> EXERCISE: List every line in this data where the string "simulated" occurs.

** begin DATA SHOWN **

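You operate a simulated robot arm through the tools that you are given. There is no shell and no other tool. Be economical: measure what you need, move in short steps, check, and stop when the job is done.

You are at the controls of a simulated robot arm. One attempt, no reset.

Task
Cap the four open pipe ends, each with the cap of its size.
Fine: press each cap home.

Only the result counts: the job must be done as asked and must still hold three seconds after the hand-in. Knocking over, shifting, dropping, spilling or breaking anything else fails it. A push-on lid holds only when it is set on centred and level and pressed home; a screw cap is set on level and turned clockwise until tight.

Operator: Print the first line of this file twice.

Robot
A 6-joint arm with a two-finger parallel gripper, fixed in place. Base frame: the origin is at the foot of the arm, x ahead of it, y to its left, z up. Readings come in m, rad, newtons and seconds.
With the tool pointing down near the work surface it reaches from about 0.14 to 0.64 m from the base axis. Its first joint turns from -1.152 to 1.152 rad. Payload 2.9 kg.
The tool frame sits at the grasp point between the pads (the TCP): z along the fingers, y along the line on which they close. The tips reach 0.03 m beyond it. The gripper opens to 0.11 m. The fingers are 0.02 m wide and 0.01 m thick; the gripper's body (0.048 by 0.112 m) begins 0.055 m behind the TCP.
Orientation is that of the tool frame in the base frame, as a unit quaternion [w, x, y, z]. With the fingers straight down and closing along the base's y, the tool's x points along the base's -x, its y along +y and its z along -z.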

** end DATA SHOWN **

> PROBLEM SOLUTION:
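You operate a simulated robot arm through the tools that you are given. There is no shell and no other tool. Be economical: measure what you need, move in short steps, check, and stop when the job is done.
You are at the controls of a simulated robot arm. One attempt, no reset.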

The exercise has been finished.